At one point or another, we’ve all shot daggers at the small spinning wheel that taunts us while a web page loads. What feels like a lifetime is in fact only 5 seconds or more, but either way it’s frustrating.
However, apart from making even the most patient saint want to drop their device from a third story window, slow page speeds can have a negative impact on your SEO in more ways than one.
- User experience
Rightfully, one of the biggest implications of slow page speeds is the harmful effect it has on the user’s experience of a site. For any site, the speed in which a user can find the information or product they’re after will determine whether they stay on the site and whether they convert.
The navigation process on a website should be swift and effortless. If the user is noticeably having to wait every time a web page loads, the likelihood of them leaving your site and completing the conversion process with one of your competitors is high. To put this into perspective, 53% of mobile users will leave a site if it takes longer than 3 seconds to load.
Indeed, user experience is particularly important for e-commerce websites such as our client Alsico. A lengthier session than most online experiences, e-commerce sites enable users to browse a vast range of products – opening on average between 2-10 pages per session. In response to this, the browsing process needs to be quick to guarantee a conversion from the user. On top of this, businesses like Alsico don’t have a physical store, the quality of the user’s experience is where they build customer loyalty and determine the level of customer retention.
- Bounce rate
In hindsight, you may have already guessed this one, but slow page speeds can increase your bounce rate percentage. Nevertheless, other than the most obvious downfall of this being that your users aren’t staying on the site, another downfall is that Google may perceive this is due to your website not holding the relevant information to answer the user’s search.
Read on to find out how this conclusion by Google could affect two separate areas of your marketing.
- Google ads not appearing?
Any Google Ads experts out there will understand the pain of acquiring the perfectly balanced Quality Score for each of your selected keywords. To do this, there is a list of criteria that needs to be met, one of these being relevant content on the designated landing page to answer the user’s question.

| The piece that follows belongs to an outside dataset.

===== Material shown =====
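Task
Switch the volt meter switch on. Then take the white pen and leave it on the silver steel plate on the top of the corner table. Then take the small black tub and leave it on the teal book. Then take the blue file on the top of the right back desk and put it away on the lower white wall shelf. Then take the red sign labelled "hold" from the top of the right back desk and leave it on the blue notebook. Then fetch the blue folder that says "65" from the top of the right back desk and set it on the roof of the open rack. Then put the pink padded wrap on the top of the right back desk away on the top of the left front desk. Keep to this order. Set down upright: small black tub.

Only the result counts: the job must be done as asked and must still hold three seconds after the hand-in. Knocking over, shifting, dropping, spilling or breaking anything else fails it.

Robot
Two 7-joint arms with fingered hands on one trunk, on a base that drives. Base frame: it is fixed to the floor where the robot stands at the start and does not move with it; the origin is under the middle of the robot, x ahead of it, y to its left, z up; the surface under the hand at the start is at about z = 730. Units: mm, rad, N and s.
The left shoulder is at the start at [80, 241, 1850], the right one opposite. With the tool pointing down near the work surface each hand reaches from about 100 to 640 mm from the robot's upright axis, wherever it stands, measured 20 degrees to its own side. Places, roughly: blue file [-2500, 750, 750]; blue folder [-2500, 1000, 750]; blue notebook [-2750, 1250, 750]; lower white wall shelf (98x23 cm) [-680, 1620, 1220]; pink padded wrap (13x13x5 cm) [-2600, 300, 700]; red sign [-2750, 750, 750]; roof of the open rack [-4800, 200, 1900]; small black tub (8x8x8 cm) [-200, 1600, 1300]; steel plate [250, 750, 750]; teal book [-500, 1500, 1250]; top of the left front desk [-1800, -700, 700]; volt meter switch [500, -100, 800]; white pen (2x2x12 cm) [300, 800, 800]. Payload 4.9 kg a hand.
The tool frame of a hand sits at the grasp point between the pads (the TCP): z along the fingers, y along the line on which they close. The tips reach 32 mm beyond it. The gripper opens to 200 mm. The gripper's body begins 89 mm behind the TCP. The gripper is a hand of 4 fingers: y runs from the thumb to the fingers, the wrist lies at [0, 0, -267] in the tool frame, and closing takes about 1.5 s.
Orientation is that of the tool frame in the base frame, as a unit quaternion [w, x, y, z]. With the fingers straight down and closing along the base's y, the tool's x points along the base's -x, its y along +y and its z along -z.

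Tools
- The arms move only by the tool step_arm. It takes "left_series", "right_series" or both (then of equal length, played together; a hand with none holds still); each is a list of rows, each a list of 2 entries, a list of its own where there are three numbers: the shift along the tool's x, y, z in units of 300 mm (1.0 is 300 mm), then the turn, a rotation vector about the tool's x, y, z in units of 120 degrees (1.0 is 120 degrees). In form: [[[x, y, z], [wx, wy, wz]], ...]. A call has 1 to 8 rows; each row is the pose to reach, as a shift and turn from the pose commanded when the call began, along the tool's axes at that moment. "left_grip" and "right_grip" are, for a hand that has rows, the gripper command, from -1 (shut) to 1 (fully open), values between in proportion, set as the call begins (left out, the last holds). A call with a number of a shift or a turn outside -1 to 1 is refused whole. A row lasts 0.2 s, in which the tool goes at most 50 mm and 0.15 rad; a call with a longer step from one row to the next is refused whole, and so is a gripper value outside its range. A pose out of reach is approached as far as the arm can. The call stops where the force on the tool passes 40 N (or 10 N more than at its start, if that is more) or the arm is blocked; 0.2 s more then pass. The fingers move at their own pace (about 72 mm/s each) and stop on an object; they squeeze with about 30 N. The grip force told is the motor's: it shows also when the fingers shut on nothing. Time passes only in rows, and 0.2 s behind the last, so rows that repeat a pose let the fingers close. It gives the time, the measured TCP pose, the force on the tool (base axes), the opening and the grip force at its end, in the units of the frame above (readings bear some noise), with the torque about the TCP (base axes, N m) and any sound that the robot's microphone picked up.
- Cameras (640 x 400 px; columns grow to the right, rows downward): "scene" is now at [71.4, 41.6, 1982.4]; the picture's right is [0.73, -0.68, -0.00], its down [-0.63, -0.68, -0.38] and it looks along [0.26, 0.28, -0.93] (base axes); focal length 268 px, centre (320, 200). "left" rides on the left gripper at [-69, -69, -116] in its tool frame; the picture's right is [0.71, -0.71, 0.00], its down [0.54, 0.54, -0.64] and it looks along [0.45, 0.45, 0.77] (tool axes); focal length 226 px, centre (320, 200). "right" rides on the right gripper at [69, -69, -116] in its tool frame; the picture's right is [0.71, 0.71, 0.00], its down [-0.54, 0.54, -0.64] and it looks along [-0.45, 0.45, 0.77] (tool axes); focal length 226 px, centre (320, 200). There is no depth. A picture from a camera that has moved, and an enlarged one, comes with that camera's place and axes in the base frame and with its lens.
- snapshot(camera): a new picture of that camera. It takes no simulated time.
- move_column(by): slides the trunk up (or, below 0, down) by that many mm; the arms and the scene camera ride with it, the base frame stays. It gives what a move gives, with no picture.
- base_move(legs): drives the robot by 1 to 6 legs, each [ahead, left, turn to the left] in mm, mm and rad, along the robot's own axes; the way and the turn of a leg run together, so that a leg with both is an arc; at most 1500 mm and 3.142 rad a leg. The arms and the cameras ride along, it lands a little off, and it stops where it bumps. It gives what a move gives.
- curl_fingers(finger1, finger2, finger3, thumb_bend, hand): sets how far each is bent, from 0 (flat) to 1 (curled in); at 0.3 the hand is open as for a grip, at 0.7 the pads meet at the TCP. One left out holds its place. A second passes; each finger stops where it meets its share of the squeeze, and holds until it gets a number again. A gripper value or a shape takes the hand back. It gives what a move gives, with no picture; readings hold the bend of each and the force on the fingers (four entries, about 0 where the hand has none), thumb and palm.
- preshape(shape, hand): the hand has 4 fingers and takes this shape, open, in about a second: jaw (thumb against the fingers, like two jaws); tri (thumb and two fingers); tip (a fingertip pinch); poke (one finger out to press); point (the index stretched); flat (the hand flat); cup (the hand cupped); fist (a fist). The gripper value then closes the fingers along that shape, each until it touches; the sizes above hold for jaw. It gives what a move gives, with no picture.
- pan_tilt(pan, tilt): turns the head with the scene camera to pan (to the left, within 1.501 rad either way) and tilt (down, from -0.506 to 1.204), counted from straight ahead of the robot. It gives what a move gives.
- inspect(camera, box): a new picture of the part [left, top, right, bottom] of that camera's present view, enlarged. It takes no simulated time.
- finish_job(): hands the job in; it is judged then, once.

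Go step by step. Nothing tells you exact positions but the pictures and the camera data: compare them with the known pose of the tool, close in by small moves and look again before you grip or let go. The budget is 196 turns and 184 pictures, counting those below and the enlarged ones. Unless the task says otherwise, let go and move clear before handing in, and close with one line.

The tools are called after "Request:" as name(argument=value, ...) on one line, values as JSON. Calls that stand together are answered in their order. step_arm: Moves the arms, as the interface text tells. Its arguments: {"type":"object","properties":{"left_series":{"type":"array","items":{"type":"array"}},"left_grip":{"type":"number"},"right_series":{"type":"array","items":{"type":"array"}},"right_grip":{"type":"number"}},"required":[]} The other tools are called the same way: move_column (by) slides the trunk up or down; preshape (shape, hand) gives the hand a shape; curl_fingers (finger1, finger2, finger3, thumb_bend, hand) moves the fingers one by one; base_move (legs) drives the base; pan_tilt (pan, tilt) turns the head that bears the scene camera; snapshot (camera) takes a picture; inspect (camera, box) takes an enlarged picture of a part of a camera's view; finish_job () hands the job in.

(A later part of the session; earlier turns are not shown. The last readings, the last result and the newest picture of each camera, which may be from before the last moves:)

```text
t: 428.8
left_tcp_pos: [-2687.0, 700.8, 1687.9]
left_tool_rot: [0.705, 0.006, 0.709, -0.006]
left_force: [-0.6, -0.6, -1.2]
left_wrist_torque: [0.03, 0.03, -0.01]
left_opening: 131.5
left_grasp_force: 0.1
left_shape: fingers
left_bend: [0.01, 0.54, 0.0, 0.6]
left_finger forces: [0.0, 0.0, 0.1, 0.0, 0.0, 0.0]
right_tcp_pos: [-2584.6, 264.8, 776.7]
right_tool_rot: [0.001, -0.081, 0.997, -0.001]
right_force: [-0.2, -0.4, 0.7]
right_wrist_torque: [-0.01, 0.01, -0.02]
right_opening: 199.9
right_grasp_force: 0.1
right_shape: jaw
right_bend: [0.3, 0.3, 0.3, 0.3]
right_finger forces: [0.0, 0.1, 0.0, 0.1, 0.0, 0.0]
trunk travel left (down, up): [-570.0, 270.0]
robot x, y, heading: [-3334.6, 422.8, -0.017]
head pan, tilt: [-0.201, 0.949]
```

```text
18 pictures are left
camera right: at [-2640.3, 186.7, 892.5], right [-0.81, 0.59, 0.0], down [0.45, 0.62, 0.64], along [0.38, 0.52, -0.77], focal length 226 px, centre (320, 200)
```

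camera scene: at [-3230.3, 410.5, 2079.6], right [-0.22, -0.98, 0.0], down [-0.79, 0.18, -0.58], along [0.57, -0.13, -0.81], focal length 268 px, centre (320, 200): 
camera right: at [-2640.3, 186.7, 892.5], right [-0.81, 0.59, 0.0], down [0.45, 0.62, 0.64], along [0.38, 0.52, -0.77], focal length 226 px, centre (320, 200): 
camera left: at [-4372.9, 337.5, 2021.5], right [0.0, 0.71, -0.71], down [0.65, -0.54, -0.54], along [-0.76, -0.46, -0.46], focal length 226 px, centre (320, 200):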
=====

As stated above, Google often views a high bounce rate as a sign that the content on said website is not relevant and leaves users dissatisfied. Therefore, the relevancy criteria would not be met and could lead to a below average Quality Score making it difficult to compete with competitors for certain keywords and resulting in your ads not being shown at all.
- Dropped in the Google search results?
Alternatively, in conjunction with being well-optimised and referred to by other credible websites, user experience plays a key role when Google decides which websites should appear at the top of the first page. As we well know by now, page speed rates are a factor that can increase your bounce rate level, indicating that your user experience leaves little to be desired.
For example, our client – East Coast Insulations – have a rotating banner image on their homepage, static banner images on every other page, and various images that load elsewhere on the pages. As a result of this, their page speeds were detrimental to the user experience as there was an abundance of features that needed to be loaded in before the page was ready to display completely to the user. By carrying out a simple step such as compressing and resizing the images, we were able to reduce their loading times and bounce rate.
Not only will user experience determine where you appear in the organic search results, but also in the voice search results. Specifically, when a user searches verbally, the need for a quick verbal response from their voice assistant is urgent to not leave the user waiting in silence. With voice search expected to equate to 50% of searches by 2020, the importance to level your chances of appearing in them is high.
To round everything up, poor page speeds have more implications than just winding up your users and should be approached with similar attitude as site optimisation and link building: improve and excel.